Mandatory paternity leave will be the new normal in France in the near future. This week President Emmanuel Macron shared his upcoming plan that will allow fathers to extend their time off to one month with a portion of that time period being obligatory.
Addressing the importance of "intimate" moments between both parents and their newborns, President Emmanuel Macron said: "When a baby arrives in the world, there is no reason it should be only the mom who takes care of it. It's important to have greater equality in sharing responsibilities."
As of now, fathers—or a second parent in same-sex couples—are allowed to take up to 14 days off work following the birth of their child. Macron hopes to double that number, taking the paternity leave to 28 days. On top of that, fathers will receive daily allowances which would be paid by the state health insurance system of France.
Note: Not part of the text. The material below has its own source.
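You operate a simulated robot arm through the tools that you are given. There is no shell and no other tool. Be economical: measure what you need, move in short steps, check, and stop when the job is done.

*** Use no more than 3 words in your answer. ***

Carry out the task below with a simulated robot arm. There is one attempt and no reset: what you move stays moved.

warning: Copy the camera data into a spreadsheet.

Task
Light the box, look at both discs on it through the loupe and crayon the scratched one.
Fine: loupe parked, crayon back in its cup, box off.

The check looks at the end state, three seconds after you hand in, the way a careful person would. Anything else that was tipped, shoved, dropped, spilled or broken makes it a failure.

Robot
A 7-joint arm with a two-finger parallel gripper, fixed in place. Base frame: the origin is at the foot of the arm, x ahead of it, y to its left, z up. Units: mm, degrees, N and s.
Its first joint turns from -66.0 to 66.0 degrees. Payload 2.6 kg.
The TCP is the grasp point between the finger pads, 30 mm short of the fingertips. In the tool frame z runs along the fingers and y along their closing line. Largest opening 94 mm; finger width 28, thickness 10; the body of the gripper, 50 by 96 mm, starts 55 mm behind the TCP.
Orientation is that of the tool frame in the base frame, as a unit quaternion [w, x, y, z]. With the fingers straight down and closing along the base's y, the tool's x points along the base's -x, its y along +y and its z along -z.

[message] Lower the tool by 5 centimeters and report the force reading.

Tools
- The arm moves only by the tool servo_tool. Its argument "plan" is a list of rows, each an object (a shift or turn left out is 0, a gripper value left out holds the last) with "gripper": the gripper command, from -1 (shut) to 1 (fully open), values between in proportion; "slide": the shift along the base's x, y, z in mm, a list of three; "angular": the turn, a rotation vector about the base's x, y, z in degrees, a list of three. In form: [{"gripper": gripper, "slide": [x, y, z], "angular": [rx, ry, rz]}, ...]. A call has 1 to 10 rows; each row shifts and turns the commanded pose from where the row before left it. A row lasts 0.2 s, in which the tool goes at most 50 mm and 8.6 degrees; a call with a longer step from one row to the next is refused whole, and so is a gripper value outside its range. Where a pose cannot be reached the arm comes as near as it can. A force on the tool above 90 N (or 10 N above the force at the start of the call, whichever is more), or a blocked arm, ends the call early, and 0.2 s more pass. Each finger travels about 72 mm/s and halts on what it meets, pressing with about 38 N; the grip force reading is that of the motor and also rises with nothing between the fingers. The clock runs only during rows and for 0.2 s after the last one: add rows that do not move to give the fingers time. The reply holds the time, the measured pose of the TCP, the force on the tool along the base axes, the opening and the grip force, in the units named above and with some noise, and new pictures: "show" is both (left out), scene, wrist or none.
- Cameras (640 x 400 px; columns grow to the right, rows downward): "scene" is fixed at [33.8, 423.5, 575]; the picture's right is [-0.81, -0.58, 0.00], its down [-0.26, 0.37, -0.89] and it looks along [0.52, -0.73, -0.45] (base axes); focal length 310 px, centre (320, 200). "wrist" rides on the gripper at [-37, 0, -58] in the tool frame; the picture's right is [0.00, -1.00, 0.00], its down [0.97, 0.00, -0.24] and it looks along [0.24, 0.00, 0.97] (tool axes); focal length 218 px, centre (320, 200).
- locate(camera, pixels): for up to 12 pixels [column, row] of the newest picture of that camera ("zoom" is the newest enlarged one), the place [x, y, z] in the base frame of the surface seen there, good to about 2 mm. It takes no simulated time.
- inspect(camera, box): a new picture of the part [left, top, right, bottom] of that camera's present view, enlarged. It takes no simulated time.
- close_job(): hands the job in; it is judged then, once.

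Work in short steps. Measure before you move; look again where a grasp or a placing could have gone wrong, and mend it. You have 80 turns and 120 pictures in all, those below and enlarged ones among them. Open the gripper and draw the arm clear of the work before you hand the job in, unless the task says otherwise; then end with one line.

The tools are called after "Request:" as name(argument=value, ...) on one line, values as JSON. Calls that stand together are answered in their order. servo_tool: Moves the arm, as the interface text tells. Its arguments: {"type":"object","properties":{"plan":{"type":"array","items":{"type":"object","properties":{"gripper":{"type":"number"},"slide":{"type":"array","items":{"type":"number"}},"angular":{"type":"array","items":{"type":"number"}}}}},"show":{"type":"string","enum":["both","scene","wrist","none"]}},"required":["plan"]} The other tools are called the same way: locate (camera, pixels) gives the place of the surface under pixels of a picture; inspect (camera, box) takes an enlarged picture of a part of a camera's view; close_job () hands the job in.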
This time off would be mandatory for at least seven days.
According to Macron, companies that do not allow their employees to take a week of paid paternity leave will be fined €7,500 ($8,750.00). "Time is an essential factor in establishing an important link between the child and the parents," Macron added in his Instagram announcement. "The current 14-day period is too short."
The New York Times reports that fathers in France have been able to take paternity leave since 2002, but according to data laid out by neuropsychiatrist Boris Cyrulnik, only an estimated 70% of fathers actually take that time off.
Currently, first-time mothers in France are permitted to take at least 16 weeks of maternity leave. During that time off, the mothers receive daily allowances from the state. After the birth of their third child, mothers are entitled to 26 weeks of maternity leave. For all moms, eight weeks of maternity leave are mandatory.
Macron's plan for an extended paternity leave is set to go into place in July 2021.